### Extracted text
Silver Bullet Strategy Trade Journal — How to Track ICT Silver Bullet Setups
The ICT Silver Bullet is one of the most popular setups inside the Inner Circle Trader model — a one-hour window each day where price tends to deliver clean, high-probability moves into liquidity. The setup is simple to describe but brutal to trade without data. If you do not journal your Silver Bullet trades properly, you will never know whether your edge is real or whether you are just chasing a famous concept. This guide is the complete, no-nonsense breakdown of how to journal the Silver Bullet strategy on XAUUSD and other instruments.
By the end of this article you will know exactly which fields to log, how to tag the 10:00–11:00 NY window, how to separate genuine Silver Bullet setups from look-alikes, and how to review your performance every week so the data actually improves your trading.
What Is the ICT Silver Bullet Strategy?
The Silver Bullet is a time-based ICT model. It targets a one-hour window — most traders use 10:00–11:00 New York time, though ICT also references a London 03:00–04:00 NY window and an afternoon 14:00–15:00 NY window. The premise: during these windows, the algorithm tends to deliver displacement into a Fair Value Gap (FVG) or order block, sweep nearby liquidity, and offer a clean entry back into a defined draw on liquidity.
On XAUUSD, the 10:00–11:00 NY window is the most heavily traded variant. Gold's volatility, combined with NY session liquidity, produces some of the cleanest displacement moves of the day in this hour.

### Data lines

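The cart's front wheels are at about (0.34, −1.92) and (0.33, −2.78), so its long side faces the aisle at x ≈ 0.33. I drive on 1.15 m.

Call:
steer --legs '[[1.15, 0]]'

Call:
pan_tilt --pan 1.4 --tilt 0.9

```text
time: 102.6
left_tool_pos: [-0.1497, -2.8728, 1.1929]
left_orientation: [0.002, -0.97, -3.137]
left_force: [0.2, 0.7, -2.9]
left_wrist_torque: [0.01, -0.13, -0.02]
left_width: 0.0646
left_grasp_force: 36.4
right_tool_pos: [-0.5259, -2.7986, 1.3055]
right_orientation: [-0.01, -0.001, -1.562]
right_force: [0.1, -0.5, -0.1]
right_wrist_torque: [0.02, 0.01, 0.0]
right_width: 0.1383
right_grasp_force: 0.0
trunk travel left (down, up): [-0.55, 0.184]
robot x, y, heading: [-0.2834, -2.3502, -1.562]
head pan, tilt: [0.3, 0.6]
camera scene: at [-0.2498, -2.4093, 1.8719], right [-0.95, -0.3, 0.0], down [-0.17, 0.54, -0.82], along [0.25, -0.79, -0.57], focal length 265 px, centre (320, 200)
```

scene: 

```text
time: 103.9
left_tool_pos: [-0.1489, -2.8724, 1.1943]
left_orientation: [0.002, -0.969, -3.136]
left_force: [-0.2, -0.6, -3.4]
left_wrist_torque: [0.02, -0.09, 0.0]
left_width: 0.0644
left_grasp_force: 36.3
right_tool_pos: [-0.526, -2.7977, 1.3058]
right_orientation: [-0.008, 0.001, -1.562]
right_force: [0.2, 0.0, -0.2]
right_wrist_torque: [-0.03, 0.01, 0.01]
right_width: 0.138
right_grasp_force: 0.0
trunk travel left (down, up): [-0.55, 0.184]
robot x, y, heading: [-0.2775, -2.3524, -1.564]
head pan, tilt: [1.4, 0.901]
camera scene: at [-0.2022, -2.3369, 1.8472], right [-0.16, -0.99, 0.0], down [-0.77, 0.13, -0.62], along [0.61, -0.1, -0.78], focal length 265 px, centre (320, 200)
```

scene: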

### Set problem
Cite the extracted text exactly. Begin with "Silver Bullet Strategy Trade" and finish with "and other instruments.".

### Finished answer
Silver Bullet Strategy Trade Journal — How to Track ICT Silver Bullet Setups
The ICT Silver Bullet is one of the most popular setups inside the Inner Circle Trader model — a one-hour window each day where price tends to deliver clean, high-probability moves into liquidity. The setup is simple to describe but brutal to trade without data. If you do not journal your Silver Bullet trades properly, you will never know whether your edge is real or whether you are just chasing a famous concept. This guide is the complete, no-nonsense breakdown of how to journal the Silver Bullet strategy on XAUUSD and other instruments.